Is LeBron James the greatest living athlete? Well, according to GQ he is! The Cleveland Cavaliers mega-star is the latest celebrity to grace the magazine’s 60th anniversary edition and is part of their profile on the “World’s 50 Greatest Living Athletes.”

In the story, GQ puts a spotlight on LeBron’s undenial power moves on and off the court, his pop culture influence and his strong social media presence. He also opens up about his views on politics, #45 and racism in America.

“I have people around me, for the most part, that’ve been around me for a long time,” he told me. “So when you’ve been around people for a long time, there’s no sugarcoating, there’s no trying to put you higher than what you should be, there’s no yes-men or -women, there’s no gas.
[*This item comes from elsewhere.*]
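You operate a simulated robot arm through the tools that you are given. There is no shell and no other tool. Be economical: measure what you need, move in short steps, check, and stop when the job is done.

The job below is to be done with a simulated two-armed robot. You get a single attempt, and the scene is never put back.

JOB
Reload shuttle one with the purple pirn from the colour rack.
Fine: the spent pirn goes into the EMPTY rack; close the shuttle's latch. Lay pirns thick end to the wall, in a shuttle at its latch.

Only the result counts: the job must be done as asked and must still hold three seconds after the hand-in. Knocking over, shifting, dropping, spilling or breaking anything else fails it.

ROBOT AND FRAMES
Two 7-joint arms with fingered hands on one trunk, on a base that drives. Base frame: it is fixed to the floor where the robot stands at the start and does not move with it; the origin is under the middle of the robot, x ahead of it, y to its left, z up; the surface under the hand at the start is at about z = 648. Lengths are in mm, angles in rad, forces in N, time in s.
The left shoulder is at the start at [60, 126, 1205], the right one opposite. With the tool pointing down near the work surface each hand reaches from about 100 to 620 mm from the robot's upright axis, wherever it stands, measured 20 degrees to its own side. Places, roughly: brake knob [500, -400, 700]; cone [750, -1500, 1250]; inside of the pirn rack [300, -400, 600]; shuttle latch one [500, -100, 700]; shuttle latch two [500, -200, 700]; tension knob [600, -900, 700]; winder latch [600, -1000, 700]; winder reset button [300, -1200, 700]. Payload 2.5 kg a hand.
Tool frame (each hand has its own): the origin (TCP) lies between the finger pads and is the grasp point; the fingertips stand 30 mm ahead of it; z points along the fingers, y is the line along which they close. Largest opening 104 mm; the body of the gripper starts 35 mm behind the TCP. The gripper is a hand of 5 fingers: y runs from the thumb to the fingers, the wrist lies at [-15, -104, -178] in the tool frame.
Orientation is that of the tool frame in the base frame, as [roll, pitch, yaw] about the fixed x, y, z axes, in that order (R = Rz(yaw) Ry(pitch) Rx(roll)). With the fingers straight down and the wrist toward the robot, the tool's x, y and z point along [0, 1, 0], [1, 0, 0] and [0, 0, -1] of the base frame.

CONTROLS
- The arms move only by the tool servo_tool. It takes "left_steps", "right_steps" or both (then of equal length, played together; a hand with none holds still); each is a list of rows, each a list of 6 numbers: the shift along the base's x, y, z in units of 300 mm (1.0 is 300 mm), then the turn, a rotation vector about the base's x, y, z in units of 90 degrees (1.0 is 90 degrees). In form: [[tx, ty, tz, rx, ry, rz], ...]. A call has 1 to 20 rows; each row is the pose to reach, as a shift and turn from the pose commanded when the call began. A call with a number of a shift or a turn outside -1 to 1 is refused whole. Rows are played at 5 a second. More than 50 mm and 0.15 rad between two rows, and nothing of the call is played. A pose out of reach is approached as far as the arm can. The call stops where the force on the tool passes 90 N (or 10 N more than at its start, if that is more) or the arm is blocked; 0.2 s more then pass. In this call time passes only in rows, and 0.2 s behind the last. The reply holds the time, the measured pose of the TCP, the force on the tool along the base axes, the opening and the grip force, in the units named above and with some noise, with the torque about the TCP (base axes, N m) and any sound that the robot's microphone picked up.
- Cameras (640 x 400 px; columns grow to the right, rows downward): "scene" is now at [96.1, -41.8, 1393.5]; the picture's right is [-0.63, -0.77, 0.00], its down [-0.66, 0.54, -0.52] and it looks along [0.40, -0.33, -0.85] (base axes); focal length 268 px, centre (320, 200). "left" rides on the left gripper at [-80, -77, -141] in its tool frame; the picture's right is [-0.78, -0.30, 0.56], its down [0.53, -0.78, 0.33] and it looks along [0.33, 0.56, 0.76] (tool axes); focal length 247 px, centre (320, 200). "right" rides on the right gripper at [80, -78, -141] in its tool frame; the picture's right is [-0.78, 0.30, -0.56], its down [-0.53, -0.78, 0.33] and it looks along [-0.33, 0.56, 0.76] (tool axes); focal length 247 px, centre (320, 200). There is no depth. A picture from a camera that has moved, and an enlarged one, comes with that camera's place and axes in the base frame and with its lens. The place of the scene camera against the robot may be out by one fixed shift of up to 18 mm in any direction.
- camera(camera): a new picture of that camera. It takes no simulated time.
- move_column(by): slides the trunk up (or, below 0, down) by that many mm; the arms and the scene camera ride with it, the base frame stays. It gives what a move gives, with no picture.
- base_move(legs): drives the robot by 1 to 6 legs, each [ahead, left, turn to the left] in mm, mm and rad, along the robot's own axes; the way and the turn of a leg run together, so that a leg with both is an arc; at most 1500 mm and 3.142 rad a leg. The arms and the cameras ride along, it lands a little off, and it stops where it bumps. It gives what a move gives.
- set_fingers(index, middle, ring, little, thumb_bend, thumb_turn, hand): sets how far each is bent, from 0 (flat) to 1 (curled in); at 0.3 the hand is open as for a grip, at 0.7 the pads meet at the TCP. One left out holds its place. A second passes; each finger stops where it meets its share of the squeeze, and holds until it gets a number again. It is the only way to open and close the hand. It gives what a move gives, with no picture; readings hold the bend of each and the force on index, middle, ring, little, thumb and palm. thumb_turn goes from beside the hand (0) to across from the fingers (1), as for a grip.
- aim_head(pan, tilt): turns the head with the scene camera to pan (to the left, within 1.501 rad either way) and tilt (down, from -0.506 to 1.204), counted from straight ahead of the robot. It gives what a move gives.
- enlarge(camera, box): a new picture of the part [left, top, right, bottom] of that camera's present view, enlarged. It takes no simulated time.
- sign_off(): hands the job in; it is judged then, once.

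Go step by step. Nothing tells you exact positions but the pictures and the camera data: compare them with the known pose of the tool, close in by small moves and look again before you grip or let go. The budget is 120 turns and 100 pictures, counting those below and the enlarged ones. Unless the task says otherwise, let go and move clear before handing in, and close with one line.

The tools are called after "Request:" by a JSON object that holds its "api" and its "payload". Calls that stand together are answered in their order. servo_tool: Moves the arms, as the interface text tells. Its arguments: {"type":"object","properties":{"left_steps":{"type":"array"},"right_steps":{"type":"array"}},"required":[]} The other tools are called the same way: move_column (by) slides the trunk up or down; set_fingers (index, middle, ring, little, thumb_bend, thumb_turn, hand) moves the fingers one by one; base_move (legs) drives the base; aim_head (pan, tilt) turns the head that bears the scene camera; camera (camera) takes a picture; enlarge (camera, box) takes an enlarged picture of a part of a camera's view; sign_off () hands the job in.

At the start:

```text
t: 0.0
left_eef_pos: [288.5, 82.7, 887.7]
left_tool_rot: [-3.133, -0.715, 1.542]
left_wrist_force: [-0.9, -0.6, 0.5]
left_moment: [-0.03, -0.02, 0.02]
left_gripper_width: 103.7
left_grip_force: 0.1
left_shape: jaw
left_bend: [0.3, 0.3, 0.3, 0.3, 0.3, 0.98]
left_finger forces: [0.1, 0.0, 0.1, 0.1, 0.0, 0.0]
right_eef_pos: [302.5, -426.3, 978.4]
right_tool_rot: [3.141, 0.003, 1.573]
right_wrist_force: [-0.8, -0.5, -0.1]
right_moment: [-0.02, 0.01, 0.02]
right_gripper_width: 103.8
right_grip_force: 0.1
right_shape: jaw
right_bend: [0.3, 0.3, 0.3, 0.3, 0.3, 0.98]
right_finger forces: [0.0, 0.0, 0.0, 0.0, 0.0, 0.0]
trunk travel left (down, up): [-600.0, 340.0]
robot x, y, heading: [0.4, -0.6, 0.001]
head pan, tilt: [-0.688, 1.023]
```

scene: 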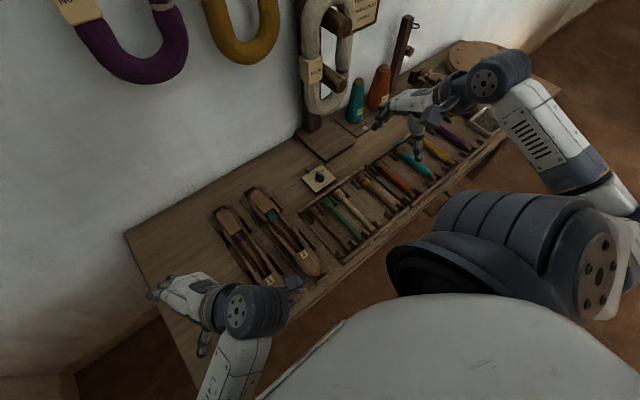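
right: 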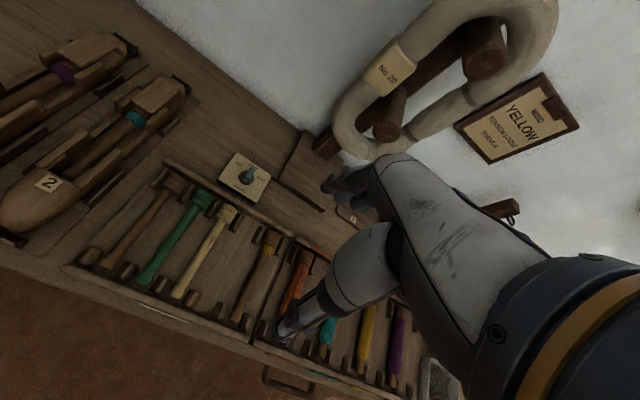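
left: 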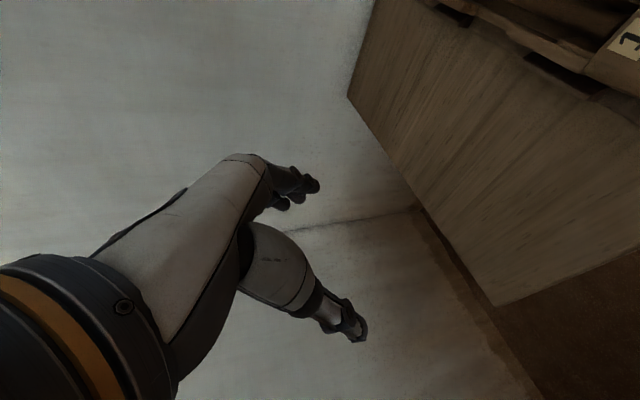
It’s just straight-up, raw, uncut, unfiltered knowledge, truth, passion.”

Check out more amazing photos of King James below + excerpts from the interview:

On would he ever run for President of the United States:

“I say no because of always having to be on someone else’s time. From the outside looking in, it seems like the president always has to be there—gotta be there. You really don’t have much ‘me time.’ I enjoy my ‘me time.’ The positive that I see from being the president… Well, not with the president we have right now, because there’s no positive with him, but the positive that I’ve seen is being able to inspire. Your word has command to it. If you’re speaking with a knowledgeable, caring, loving, passionate voice, then you can give the people of America and all over the world hope.”

On a celebrity’s responsibility…

“Nah, it’s my responsibility. I believe that I was put here for a higher cause. We have people, not only today but over the course of time, that have been in the higher positions that chose to do it and chose not to do it.”

On being famous and dealing with racism…

“It’s heavy when a situation occurs either with myself or with someone in a different city, i.e., Trayvon, Mike Brown. I have to go home and talk to my 13- and 10-year-old sons, even my 2-year-old daughter, about what it means to grow up being an African-American in America. Because no matter how great you become in life, no matter how wealthy you become, how people worship you, or what you do, if you are an African-American man or African-American woman, you will always be that.”